## DOCUMENT SEGMENT
Salome

Pasinger Fabrik Salome von Oscar Wilde


 

 

Opfer des Begehrens

Oscar Wilde war Enfant terrible des ausgehenden 19. Jahrhunderts und doch nur einer von vielen. Seine Sehnsüchte und sein Gebaren führten dazu, dass die englische Gesellschaft ihn bestrafte, einschloss. In seinen Werke spiegelt sich die Diskrepanz zwischen Natur und Kultur, die Abgründe in denen sich die Gelüste und Einbildungen, sowie deren Eskalation, sammeln. Der Natur ist es egal, ob das eigene Kind oder ein anderes Tier zur Selbstbestätigung der Triebe dient, sie ist stets opportun. Allein die Gesetze der Menschen, welche im Zuge der Kultivierung und Zivilisierung entstanden sind, stellen die Regeln, denen zu folgen den Menschen vom Tier unterscheidet. Die Bibel ist eine der Urschriften des aufkommenden Patriarchats und ihre Geschichten, wie die Mythen der griechischen Antike, sind zeitlos. Ihre Interpretationen jedoch folgen den Veränderungen in den Zeiten und den moralischen Betrachtungsweisen. Als der Einakter von Wilde erschien, bewirkte der Inhalt einen Eklat. Heute ist er Alltag und als verbindendes Element wirkt die Dekadenz, welche in beiden Zeiten die gesellschaftlichen Höhepunkte setzt.

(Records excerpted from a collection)
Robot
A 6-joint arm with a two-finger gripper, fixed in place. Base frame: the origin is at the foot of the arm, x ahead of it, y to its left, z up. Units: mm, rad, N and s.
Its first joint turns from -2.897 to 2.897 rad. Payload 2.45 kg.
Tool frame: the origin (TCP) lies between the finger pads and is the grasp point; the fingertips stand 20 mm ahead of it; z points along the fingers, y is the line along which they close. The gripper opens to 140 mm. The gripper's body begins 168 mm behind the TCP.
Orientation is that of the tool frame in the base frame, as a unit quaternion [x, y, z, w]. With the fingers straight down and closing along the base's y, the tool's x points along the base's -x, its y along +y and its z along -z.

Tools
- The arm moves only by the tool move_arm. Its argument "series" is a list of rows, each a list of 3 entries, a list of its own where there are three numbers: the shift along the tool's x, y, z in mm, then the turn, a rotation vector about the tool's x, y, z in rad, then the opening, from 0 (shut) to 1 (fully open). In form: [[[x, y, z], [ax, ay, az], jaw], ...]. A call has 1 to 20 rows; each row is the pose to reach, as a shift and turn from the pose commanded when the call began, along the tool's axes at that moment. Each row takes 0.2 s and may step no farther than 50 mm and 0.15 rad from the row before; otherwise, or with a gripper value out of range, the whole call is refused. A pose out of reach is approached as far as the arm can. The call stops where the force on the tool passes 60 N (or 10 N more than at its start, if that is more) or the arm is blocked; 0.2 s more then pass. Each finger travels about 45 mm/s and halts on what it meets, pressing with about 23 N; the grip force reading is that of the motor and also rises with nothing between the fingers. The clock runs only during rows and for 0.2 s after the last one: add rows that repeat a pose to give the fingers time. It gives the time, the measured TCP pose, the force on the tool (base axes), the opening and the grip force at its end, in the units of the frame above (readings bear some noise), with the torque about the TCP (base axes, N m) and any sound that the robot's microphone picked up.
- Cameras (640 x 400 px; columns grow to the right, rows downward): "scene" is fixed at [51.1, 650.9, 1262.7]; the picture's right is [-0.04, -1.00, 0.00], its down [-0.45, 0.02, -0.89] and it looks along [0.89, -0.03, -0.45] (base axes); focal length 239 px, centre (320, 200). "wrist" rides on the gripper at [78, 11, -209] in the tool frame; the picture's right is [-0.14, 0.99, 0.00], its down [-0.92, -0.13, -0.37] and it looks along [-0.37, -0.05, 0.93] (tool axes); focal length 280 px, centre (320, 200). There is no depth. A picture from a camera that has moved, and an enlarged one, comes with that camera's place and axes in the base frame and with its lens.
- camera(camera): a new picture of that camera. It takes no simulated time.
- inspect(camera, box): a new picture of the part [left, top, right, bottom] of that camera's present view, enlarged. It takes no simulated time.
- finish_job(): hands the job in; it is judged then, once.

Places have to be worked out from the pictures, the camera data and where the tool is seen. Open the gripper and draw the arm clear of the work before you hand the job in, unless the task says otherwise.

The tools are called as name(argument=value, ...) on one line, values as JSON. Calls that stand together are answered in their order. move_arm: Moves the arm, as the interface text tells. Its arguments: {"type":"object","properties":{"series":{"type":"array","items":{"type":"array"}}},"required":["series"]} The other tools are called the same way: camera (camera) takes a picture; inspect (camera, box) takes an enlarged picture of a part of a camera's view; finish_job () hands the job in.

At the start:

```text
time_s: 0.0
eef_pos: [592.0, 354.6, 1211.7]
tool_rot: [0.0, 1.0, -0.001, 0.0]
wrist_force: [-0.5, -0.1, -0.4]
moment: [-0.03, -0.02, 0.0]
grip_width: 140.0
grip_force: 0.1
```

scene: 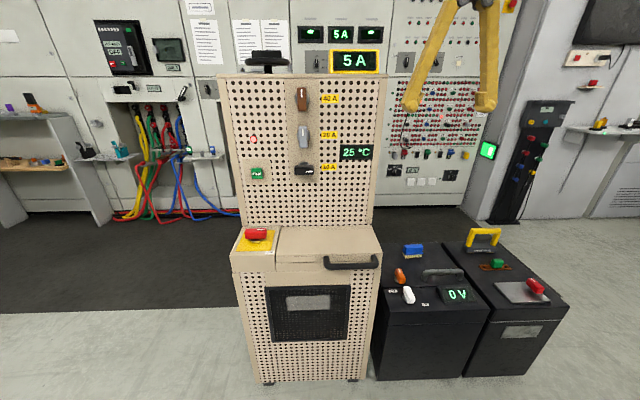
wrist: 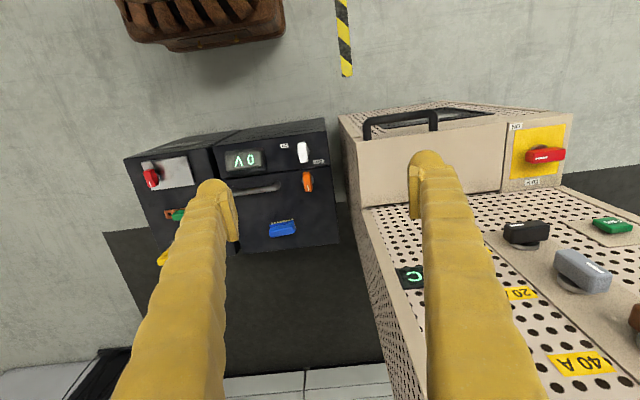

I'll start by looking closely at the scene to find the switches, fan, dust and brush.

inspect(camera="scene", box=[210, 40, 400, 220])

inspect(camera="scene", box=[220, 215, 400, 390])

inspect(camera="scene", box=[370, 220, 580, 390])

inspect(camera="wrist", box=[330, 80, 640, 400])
* * *
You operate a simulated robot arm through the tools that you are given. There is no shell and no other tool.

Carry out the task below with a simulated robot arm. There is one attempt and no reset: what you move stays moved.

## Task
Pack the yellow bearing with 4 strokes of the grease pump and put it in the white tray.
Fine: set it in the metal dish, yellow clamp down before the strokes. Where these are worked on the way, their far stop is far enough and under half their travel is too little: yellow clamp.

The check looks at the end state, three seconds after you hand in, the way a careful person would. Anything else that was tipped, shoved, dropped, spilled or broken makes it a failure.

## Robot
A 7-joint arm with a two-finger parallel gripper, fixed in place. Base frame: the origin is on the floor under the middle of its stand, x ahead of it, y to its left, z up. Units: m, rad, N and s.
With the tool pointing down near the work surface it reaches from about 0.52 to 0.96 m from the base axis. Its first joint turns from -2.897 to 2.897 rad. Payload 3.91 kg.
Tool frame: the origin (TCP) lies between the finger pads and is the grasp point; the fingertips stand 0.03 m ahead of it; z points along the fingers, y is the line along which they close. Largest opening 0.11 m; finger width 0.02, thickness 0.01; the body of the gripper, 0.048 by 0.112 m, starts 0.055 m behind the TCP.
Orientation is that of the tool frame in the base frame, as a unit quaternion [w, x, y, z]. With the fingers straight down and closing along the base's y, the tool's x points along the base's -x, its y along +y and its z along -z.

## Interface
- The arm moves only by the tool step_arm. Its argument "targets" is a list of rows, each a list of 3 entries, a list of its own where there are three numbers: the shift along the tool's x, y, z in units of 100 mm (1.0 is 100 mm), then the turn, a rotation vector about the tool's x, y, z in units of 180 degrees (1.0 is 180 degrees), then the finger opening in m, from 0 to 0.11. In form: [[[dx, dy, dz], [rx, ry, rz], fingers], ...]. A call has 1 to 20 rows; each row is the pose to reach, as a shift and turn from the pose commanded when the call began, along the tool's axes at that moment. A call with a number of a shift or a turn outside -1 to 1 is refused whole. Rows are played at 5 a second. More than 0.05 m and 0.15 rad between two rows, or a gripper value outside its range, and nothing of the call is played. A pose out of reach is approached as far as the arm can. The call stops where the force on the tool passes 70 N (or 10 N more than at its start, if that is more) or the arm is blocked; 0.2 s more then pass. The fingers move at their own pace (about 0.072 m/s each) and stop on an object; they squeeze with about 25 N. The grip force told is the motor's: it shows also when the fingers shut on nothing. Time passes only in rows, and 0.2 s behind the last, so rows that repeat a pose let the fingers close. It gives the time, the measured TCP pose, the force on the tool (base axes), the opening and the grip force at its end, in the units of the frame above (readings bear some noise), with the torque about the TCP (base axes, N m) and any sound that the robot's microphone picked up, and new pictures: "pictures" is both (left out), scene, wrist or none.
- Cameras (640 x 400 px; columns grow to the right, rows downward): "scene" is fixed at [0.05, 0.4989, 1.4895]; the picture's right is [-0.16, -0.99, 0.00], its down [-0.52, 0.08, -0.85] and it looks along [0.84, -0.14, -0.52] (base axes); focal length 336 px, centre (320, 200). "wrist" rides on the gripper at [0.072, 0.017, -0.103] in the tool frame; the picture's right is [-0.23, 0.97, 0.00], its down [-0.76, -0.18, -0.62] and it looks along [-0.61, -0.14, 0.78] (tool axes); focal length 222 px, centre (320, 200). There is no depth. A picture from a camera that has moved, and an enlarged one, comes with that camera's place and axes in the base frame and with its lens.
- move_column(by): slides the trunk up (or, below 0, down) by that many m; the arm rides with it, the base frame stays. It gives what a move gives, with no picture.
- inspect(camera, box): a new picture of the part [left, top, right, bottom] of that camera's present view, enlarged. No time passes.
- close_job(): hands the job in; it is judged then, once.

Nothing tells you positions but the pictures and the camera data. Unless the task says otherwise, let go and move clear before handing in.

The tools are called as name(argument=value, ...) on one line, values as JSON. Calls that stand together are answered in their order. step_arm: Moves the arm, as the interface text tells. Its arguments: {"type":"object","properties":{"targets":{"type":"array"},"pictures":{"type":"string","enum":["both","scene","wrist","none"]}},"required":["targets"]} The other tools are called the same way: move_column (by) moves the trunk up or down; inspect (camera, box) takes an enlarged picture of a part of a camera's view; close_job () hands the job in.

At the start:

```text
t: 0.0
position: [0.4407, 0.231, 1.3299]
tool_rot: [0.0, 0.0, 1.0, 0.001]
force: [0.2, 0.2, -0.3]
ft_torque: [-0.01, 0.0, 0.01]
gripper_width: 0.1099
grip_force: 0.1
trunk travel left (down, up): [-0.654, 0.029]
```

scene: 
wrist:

## PROMPT 1
Take exactly the lines from the one containing "- camera(camera): a" through the one containing "Places have to" in the data above, and output them with nothing added.
## PROMPT 2
Your answer continues the document segment from its final sentence.

## TASK OUTPUT 1
- camera(camera): a new picture of that camera. It takes no simulated time.
- inspect(camera, box): a new picture of the part [left, top, right, bottom] of that camera's present view, enlarged. It takes no simulated time.
- finish_job(): hands the job in; it is judged then, once.

Places have to be worked out from the pictures, the camera data and where the tool is seen. Open the gripper and draw the arm clear of the work before you hand the job in, unless the task says otherwise.

## TASK OUTPUT 2
Salome, die Tochter der berechnenden Herodias, erwacht zur Frau. Sie erprobt, angeleitet durch das Verhalten der Mutter, ihre Wirkung an dem jungen Soldaten Narraboth, dem Wächter des Propheten Jochanaan, welcher in einer Zisterne gefangen sitzt. Salome, von dessen Stimme angezogen, umgarnt Narraboth um den Propheten zu sehen. Der Wächter vernachlässigt seine Pflicht und sucht anschließend den Tod. Auch der Stiefvater Herodes Antipas erfreut sich an dem schönen jungen Körper Salomes und ist bereit für einen Tanz sein Königreich zu geben. Doch die junge Frau begehrt Jochanaan, ... und sei es dessen Kopf in einer Silberschüssel.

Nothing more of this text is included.